ROANOKE TIMES

                         Roanoke Times
                 Copyright (c) 1995, Landmark Communications, Inc.

DATE: FRIDAY, December 9, 1994                   TAG: 9502070002
SECTION: EDITORIAL                    PAGE: A22   EDITION: METRO 
SOURCE: ANITA AND H.F. GARNER
DATELINE:                                 LENGTH: Medium


PROTECTING BEDFORD FROM LYNCHBURG

FROM October 1993 until January 1994, this newspaper started off giving good, evenhanded coverage on the Bedford merger. This was followed by a virtual blackout for several months, and now by limited treatment in which crucial facts are either omitted or ignored. Your Nov. 26 editorial (``The morphing of Bedford'') is a glaring example.

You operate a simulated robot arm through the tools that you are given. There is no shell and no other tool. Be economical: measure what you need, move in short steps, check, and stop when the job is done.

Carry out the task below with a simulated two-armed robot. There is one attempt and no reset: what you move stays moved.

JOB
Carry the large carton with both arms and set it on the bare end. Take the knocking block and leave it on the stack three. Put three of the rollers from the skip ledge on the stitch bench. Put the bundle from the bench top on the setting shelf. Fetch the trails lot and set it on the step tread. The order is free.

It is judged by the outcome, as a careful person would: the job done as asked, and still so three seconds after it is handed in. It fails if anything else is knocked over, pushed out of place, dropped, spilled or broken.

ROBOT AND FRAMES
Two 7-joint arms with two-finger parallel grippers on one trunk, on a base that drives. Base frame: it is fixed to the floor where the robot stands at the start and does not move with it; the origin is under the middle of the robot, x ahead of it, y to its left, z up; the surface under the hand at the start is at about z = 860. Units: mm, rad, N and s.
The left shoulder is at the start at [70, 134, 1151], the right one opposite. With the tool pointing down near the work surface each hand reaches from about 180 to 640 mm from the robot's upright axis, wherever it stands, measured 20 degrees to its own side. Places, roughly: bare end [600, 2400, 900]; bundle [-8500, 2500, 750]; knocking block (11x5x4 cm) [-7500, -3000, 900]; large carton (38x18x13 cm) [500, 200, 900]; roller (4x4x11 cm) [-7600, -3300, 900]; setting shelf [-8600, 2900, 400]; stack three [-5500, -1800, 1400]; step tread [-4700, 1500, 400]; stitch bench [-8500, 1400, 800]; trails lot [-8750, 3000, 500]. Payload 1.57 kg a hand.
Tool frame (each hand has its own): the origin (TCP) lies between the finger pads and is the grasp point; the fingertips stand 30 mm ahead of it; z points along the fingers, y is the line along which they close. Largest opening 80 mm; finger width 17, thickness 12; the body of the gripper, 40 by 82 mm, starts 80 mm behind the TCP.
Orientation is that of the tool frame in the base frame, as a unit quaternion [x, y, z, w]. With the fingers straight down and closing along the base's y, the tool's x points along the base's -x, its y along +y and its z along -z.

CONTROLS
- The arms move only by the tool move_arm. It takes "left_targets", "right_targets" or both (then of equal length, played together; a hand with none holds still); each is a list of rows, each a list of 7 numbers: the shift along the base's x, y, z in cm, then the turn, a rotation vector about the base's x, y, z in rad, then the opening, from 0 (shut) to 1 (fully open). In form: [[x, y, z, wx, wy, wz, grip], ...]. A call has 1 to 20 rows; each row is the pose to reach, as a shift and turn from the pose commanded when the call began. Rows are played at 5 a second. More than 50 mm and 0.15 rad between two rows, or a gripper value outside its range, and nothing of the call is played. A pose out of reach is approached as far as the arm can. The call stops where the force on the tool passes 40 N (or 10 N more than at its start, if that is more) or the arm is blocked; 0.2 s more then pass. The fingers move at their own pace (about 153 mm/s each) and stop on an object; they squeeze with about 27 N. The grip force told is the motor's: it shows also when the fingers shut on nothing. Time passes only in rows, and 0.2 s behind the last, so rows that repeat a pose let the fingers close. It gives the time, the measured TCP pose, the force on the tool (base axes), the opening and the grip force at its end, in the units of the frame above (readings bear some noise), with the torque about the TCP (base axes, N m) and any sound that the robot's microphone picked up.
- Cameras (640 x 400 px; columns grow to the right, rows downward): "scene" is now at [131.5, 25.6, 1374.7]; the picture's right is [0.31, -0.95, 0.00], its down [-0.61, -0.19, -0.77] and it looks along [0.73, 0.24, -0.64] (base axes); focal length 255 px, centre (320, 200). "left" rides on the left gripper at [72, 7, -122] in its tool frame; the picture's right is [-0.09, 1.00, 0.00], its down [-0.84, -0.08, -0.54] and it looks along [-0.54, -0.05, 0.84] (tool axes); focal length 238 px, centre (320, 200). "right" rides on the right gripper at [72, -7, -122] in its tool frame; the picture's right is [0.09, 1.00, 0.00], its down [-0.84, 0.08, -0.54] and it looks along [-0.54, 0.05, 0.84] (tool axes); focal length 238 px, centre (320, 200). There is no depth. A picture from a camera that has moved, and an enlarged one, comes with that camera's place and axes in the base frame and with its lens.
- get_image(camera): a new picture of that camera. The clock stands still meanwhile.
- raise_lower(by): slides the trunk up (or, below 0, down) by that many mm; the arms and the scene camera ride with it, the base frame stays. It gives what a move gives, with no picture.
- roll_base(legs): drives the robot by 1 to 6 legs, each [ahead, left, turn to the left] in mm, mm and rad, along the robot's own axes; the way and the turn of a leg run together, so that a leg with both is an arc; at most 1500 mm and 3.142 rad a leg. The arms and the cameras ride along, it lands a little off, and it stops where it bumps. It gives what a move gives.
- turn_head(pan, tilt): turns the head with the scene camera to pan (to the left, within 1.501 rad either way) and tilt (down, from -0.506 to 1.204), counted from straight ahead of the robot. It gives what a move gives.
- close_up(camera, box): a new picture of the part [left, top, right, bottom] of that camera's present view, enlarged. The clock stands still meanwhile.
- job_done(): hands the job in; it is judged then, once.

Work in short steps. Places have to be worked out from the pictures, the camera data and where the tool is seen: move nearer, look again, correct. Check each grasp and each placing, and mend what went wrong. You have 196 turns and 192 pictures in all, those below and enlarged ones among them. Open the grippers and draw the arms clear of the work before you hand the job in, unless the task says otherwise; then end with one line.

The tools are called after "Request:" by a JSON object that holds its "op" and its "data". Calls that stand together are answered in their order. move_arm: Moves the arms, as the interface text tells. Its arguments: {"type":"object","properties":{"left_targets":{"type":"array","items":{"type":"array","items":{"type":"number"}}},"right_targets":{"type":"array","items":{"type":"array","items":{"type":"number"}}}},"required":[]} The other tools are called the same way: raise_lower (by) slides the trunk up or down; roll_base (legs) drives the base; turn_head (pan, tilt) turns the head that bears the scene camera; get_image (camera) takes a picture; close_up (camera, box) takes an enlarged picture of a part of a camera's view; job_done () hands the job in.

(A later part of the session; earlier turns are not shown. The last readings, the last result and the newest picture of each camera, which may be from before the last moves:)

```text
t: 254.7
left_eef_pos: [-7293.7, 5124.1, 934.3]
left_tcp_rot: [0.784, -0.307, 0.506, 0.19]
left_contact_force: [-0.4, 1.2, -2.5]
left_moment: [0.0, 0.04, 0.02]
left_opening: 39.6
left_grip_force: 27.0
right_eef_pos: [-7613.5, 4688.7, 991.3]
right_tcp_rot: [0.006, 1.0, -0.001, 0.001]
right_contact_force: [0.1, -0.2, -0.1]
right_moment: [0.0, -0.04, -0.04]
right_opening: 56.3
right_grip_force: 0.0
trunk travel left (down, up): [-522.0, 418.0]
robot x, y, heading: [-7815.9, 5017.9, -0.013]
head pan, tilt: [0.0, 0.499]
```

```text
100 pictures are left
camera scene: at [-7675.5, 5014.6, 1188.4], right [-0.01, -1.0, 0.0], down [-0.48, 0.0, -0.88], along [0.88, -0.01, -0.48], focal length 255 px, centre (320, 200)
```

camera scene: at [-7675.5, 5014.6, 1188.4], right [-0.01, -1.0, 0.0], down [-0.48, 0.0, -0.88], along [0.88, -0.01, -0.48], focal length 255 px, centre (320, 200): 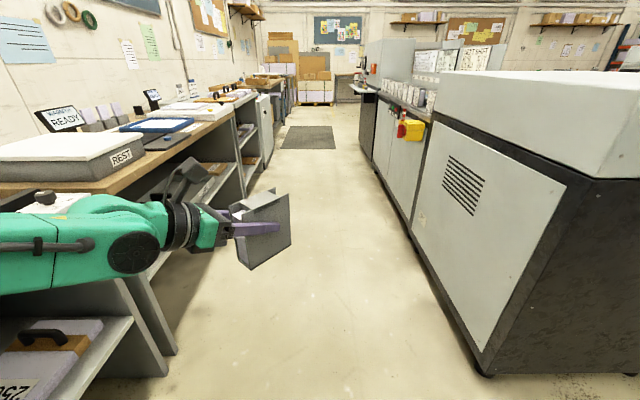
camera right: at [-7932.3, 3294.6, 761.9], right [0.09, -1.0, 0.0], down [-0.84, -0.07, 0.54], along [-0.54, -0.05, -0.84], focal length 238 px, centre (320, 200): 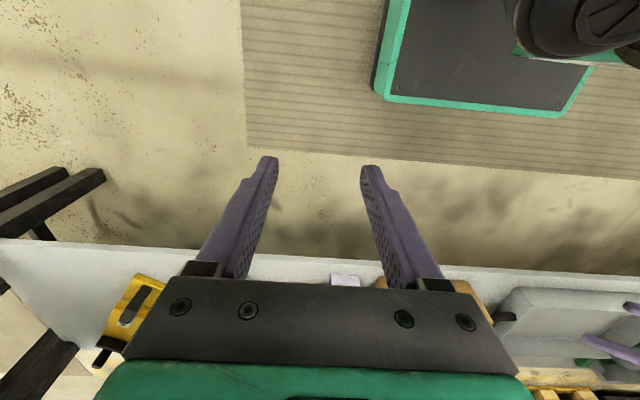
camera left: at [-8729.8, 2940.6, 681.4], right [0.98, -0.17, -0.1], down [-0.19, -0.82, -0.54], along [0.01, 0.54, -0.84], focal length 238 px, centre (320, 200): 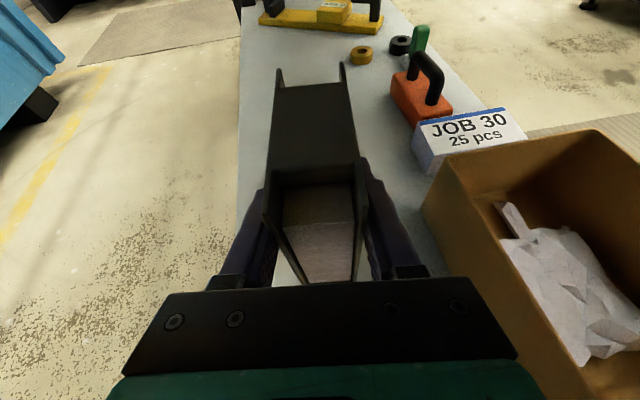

Its heading coins a cutesy non-word, "morphing," that's as distorted as the paragraphs that follow. Ignoring information, including that printed in your own newspaper, you claim consolidation "may offer reassurance of sorts to a few residents of the Forest section of Bedford County." These ``few'' are 25,000 people who represent more than half of Bedford County's population!

After that, the editorial makes the imperious suggestion that "annexation shouldn't be viewed as necessarily a terrible prospect anyway." Tell that to those annexed by Lynchburg in 1956 and in 1976, who still haven't received services promised, but who did receive huge property tax increases - for example, from $250 per year to $1,100 per year.

Bedford's residents are beginning to understand that any annexation from outside county limits would be felt throughout the entire county and Bedford city, that Stewartsville is as vulnerable now as Forest, and that the result would be economic hardship for those annexed and for those who remain to pay ongoing bills. Why can't you see that?

Consolidation and city status will insulate all Bedfordites from outside annexation. It will create, for the first time, a stable climate within which long-range planning can finally occur. This will be vastly more attractive to industry. Given these facts, we wonder how this newspaper can have the nerve to ask "What's the point?" when referring to consolidation.

Your editorial goes on to state that in Bedford "most of consolidation's potential has already been realized" (because of cooperation in certain services) - the implication being: Therefore, why press for finalizing a merger? Perhaps your writer doesn't realize that one can no more be a little bit consolidated than one can be a little bit pregnant! The present moratorium on annexation ends in July 1997. So long as annexation is a political fact, it remains a threat. Once it occurs, all the king's horses and all the king's men can't put the annexed county together again.

Officials of the Bedfords are busy carving out a new plan of government that will protect and serve its citizens. They don't deserve to be sniped at out of ignorance or jealousy.

Anita and H.F. Garner of Forest spearheaded the petition drive that led to Bedford city-county merger talks.